** start of Data lines **

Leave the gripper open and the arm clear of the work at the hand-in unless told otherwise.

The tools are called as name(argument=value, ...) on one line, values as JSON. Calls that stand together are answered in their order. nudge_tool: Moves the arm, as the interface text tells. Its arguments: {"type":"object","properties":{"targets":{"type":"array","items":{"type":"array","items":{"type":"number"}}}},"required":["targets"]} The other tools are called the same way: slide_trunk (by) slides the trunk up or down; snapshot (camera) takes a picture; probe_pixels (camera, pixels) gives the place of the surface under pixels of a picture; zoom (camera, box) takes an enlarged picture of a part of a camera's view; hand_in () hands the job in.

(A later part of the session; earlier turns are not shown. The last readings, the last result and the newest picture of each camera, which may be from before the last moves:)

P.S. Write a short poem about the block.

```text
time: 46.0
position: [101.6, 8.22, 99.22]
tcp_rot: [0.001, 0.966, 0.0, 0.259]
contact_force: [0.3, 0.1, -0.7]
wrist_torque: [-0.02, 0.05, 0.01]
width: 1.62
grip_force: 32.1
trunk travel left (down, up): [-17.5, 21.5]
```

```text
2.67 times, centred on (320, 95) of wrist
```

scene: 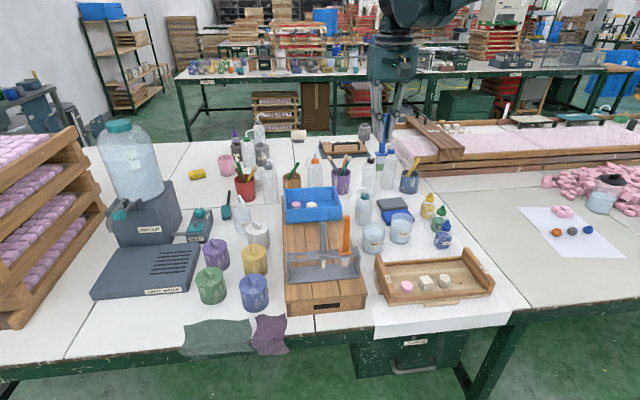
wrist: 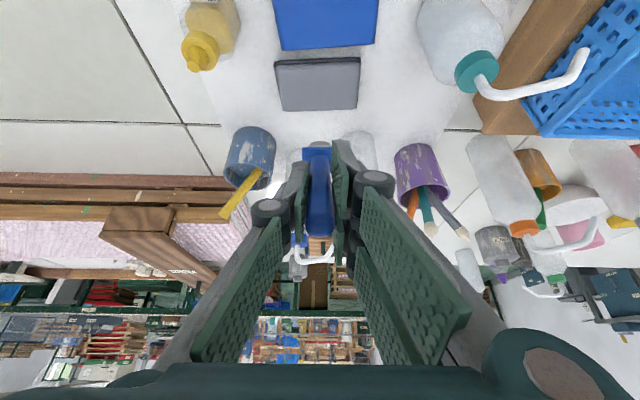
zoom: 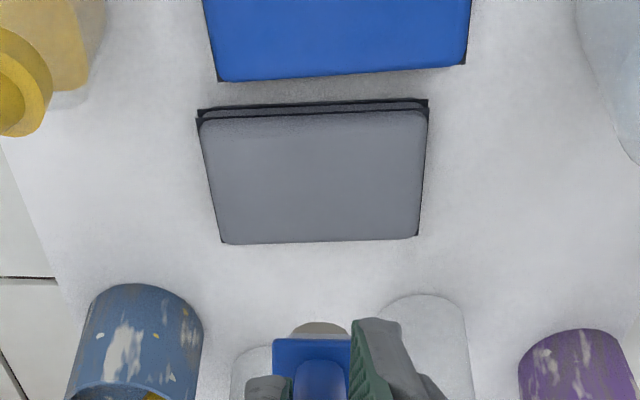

** end of Data lines **

_Short exercise_
Find each line holding "picture". Copy it out.

_Full solution_
The tools are called as name(argument=value, ...) on one line, values as JSON. Calls that stand together are answered in their order. nudge_tool: Moves the arm, as the interface text tells. Its arguments: {"type":"object","properties":{"targets":{"type":"array","items":{"type":"array","items":{"type":"number"}}}},"required":["targets"]} The other tools are called the same way: slide_trunk (by) slides the trunk up or down; snapshot (camera) takes a picture; probe_pixels (camera, pixels) gives the place of the surface under pixels of a picture; zoom (camera, box) takes an enlarged picture of a part of a camera's view; hand_in () hands the job in.
(A later part of the session; earlier turns are not shown. The last readings, the last result and the newest picture of each camera, which may be from before the last moves:)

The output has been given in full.